Alexander Chancellor

The Annals of Unsolved Crime, by Edward Jay Epstein – review

issue 27 July 2013

Edward Jay Epstein is an American investigative journalist, now in his late seventies, who has spent at least half a century trying to find answers to the troubling theories and nagging questions that always swirl around notorious crimes. The more famous the crime, the harder it is to get at the truth, especially if the crime has political consequences. For example, John Wilkes Booth, who murdered Abraham Lincoln in 1865, was quickly proven to have been part of a conspiracy involving leaders of the defeated Confederate states; but when a reunited country was later seeking reconciliation, it was found expedient to suppress this fact and portray him instead as a deranged individual who had acted alone.
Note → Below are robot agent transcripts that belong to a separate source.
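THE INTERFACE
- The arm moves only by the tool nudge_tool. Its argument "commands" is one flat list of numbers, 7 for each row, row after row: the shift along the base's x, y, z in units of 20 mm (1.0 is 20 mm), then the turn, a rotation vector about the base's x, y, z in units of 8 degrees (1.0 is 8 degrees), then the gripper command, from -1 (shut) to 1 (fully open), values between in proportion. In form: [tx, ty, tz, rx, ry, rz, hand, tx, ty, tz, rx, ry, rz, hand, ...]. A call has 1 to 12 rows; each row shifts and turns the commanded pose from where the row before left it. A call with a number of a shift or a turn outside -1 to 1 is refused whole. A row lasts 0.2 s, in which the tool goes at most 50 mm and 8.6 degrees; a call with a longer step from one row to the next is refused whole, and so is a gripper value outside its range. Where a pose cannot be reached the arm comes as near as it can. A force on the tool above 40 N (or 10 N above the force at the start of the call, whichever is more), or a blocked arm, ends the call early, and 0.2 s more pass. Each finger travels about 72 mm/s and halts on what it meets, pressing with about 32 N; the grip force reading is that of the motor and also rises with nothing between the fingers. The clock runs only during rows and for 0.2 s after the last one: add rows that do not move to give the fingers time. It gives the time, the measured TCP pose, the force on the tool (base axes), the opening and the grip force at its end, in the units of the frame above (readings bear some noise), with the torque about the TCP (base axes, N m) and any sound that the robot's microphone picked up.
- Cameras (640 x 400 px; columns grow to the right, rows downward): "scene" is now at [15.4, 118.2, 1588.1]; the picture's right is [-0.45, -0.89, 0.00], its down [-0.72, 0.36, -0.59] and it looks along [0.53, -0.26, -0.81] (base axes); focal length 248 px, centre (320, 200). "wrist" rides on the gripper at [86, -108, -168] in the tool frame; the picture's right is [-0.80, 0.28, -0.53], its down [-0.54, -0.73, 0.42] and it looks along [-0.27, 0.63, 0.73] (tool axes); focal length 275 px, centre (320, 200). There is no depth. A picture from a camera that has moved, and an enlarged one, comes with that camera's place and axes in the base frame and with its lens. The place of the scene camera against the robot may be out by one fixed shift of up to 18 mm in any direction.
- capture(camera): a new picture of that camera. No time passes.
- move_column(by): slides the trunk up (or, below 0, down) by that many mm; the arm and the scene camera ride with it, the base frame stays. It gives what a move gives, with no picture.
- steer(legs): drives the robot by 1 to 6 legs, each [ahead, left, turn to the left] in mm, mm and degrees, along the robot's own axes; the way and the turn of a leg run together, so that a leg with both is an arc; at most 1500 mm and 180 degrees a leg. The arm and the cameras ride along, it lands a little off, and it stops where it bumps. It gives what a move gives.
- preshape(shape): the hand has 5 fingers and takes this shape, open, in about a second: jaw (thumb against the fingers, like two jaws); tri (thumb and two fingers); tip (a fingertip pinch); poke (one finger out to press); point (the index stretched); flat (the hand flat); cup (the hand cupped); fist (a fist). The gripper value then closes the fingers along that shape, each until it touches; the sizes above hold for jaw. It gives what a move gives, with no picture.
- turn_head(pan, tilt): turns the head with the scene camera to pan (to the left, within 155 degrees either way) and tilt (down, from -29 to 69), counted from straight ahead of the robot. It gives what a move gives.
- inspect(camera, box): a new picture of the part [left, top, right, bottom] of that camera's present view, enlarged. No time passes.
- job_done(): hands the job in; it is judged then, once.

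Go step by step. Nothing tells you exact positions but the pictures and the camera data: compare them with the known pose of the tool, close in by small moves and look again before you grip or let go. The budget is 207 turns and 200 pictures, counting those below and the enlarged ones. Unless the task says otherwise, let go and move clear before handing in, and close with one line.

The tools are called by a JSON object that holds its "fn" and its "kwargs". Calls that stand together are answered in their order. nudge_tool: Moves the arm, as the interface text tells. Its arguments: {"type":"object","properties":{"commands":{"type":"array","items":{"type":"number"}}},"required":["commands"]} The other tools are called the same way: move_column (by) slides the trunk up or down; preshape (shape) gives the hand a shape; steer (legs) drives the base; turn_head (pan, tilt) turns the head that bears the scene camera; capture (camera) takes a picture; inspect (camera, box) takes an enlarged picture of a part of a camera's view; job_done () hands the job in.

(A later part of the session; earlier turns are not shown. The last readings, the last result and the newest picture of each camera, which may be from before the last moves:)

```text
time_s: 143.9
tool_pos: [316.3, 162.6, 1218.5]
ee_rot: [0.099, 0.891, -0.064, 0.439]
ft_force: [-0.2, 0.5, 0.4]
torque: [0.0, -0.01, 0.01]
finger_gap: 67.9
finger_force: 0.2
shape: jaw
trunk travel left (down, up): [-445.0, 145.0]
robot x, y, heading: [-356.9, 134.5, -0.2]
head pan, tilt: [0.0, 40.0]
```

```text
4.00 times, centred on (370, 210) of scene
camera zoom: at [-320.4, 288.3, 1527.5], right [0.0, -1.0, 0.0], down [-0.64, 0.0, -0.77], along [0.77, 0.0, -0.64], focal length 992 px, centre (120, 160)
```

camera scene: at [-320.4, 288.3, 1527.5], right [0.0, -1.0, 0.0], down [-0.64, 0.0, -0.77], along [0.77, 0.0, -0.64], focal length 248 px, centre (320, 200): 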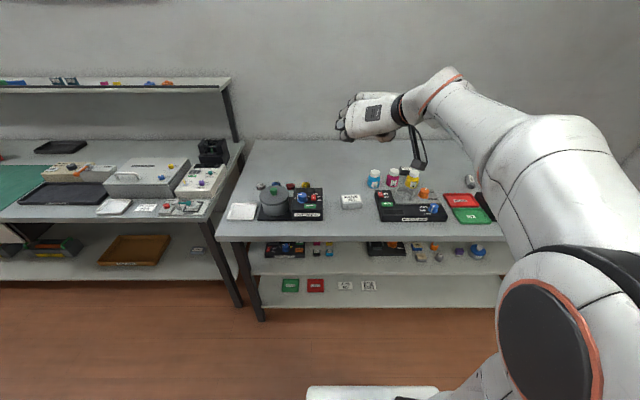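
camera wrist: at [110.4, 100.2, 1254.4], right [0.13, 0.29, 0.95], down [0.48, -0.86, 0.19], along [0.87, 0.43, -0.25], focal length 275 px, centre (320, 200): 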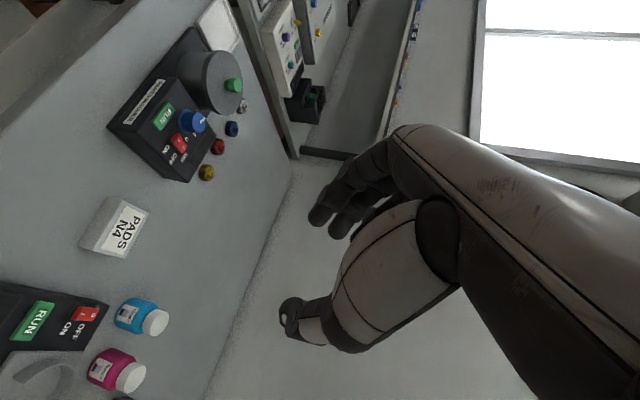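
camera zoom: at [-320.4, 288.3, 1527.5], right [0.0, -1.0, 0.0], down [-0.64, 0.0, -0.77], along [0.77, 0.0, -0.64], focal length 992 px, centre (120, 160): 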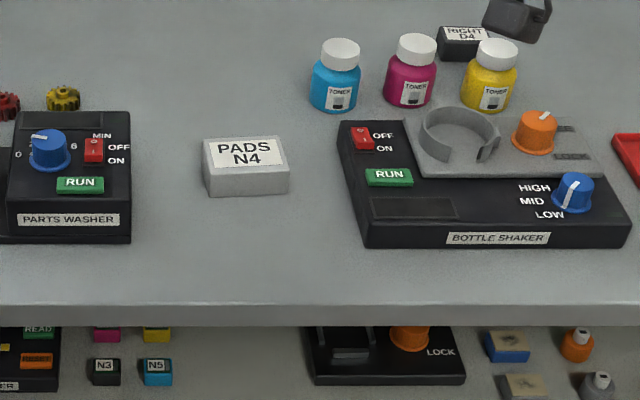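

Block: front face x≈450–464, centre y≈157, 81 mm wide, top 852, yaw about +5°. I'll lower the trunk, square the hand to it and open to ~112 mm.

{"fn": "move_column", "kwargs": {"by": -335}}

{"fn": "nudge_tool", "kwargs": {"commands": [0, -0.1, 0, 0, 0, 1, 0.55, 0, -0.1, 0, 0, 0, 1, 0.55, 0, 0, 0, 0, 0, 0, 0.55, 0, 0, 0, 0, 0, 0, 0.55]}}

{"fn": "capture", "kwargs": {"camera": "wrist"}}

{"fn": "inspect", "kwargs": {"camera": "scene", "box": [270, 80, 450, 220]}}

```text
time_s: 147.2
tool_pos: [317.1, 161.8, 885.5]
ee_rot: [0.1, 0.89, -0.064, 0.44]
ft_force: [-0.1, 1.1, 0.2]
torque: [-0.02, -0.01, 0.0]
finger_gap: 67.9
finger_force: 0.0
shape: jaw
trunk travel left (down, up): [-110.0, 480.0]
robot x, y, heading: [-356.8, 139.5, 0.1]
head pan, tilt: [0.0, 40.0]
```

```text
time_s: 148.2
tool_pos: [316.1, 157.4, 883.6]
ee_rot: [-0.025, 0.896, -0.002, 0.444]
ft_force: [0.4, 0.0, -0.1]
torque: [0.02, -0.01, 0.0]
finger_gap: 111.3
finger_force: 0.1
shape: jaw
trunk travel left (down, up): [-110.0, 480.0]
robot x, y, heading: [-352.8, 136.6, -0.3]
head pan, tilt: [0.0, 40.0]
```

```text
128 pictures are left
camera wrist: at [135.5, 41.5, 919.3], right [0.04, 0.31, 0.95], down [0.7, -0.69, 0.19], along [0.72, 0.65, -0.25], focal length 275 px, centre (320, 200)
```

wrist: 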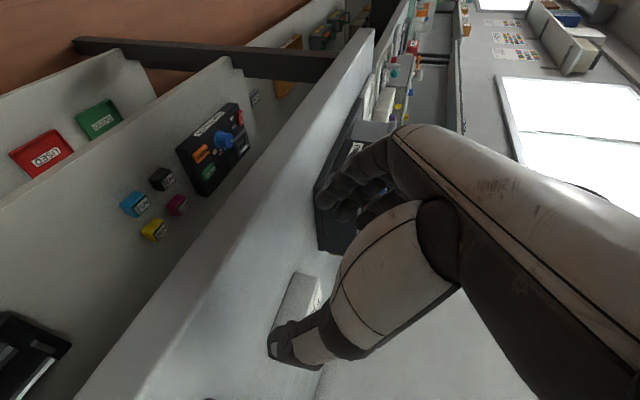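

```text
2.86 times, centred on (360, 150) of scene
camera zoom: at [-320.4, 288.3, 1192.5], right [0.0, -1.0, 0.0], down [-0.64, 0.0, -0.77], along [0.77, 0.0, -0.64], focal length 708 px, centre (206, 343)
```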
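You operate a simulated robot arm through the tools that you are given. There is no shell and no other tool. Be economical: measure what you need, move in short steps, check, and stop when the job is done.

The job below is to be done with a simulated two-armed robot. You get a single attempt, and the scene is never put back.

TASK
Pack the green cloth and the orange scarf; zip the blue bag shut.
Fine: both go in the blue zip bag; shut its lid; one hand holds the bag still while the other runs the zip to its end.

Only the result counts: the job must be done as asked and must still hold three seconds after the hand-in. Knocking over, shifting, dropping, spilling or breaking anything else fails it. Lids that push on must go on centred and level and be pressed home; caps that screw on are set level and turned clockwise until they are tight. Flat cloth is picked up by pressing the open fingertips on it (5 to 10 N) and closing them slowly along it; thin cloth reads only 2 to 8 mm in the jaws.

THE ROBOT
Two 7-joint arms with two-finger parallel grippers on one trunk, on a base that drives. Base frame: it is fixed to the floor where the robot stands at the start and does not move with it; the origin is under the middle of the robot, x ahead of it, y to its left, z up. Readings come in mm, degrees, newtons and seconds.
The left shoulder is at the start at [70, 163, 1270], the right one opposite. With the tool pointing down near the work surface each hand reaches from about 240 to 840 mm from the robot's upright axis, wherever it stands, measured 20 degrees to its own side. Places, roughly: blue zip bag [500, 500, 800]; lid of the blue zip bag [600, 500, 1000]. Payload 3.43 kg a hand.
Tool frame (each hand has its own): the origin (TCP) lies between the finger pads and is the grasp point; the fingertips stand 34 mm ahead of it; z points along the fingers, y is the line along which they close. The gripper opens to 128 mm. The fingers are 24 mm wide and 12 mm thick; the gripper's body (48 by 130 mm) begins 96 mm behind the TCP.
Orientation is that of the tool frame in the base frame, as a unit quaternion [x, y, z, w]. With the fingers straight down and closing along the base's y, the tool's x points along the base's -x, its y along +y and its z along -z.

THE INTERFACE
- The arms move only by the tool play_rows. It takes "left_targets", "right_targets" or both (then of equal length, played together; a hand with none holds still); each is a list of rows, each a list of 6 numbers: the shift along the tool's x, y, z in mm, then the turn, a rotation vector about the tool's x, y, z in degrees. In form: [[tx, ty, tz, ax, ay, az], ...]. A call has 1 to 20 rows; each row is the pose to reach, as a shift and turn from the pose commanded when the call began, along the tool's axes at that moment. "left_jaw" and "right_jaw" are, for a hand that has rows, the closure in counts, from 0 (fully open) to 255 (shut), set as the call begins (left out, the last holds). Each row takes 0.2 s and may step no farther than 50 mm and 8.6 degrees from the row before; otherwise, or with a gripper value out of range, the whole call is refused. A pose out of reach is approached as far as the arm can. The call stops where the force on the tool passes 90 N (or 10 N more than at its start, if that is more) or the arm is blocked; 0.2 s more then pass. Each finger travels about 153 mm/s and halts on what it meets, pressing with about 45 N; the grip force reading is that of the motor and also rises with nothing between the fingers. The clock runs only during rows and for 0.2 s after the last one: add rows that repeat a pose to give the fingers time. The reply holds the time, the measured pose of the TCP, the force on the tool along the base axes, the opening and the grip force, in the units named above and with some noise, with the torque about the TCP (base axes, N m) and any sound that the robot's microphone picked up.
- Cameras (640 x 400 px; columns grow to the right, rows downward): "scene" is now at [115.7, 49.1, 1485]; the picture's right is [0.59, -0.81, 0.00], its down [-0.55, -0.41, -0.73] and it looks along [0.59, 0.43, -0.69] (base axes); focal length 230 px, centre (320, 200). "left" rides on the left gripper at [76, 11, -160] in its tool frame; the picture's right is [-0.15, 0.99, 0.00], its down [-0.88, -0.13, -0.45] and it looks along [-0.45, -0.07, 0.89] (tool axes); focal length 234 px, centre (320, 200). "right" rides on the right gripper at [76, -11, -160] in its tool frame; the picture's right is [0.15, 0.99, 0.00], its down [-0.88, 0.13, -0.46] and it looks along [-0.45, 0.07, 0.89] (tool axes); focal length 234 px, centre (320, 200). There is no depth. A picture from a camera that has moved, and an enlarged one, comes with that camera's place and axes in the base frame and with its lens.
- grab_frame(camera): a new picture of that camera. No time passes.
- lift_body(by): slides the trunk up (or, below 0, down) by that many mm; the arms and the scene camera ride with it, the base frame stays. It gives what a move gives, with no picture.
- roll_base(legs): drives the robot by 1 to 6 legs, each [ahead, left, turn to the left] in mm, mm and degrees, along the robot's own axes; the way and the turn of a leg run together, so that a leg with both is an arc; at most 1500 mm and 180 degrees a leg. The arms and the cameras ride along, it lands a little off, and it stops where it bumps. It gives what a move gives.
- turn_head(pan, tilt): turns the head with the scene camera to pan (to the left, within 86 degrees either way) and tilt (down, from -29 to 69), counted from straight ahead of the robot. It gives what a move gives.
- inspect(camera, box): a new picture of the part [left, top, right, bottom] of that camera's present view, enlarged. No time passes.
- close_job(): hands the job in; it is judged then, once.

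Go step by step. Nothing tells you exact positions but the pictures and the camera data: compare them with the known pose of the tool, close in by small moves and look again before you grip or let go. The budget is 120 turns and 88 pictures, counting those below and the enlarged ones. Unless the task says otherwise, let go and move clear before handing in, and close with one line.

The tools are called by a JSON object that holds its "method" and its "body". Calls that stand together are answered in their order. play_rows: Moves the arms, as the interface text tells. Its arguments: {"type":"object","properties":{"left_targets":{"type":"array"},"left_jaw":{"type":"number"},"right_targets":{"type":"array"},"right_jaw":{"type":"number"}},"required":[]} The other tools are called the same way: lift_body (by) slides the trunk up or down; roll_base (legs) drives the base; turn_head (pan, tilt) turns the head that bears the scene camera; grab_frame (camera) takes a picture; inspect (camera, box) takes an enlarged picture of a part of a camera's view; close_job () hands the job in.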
In the case of the Reichstag fire of 1933, which brought Adolf Hitler to power, the opposite was the case. It suited the Nazis to blame it on a conspiracy by the communists, and the communists on a conspiracy by the Nazis; and most people believed in one or other of these two conspiracy theories. But it seems that in reality there may have been only one individual involved — the unbalanced Dutch arsonist Marinus Van der Lubbe, who actually lit the fire and was later beheaded for doing it.

As for the 1963 assassination of President Kennedy, which Epstein himself investigated in depth, and about which he wrote the first of his 14 books, The Warren Commission and the Establishment of Truth, he still doubts the Commission’s conclusion that Lee Harvey Oswald acted alone and believes that he was following instructions from the Cuban intelligence service, which was bent on revenge for the CIA’s attempts to assassinate Fidel Castro.

The 54 ‘unsolved crimes’ analysed in this stimulating book range in time from the Lincoln assassination and the ‘Jack the Ripper’ prostitute murders of the 19th century to the 21st-century murder of Meredith Kercher in Perugia and arrest of Dominique Strauss-Kahn in New York for the alleged sexual assault of a hotel maid.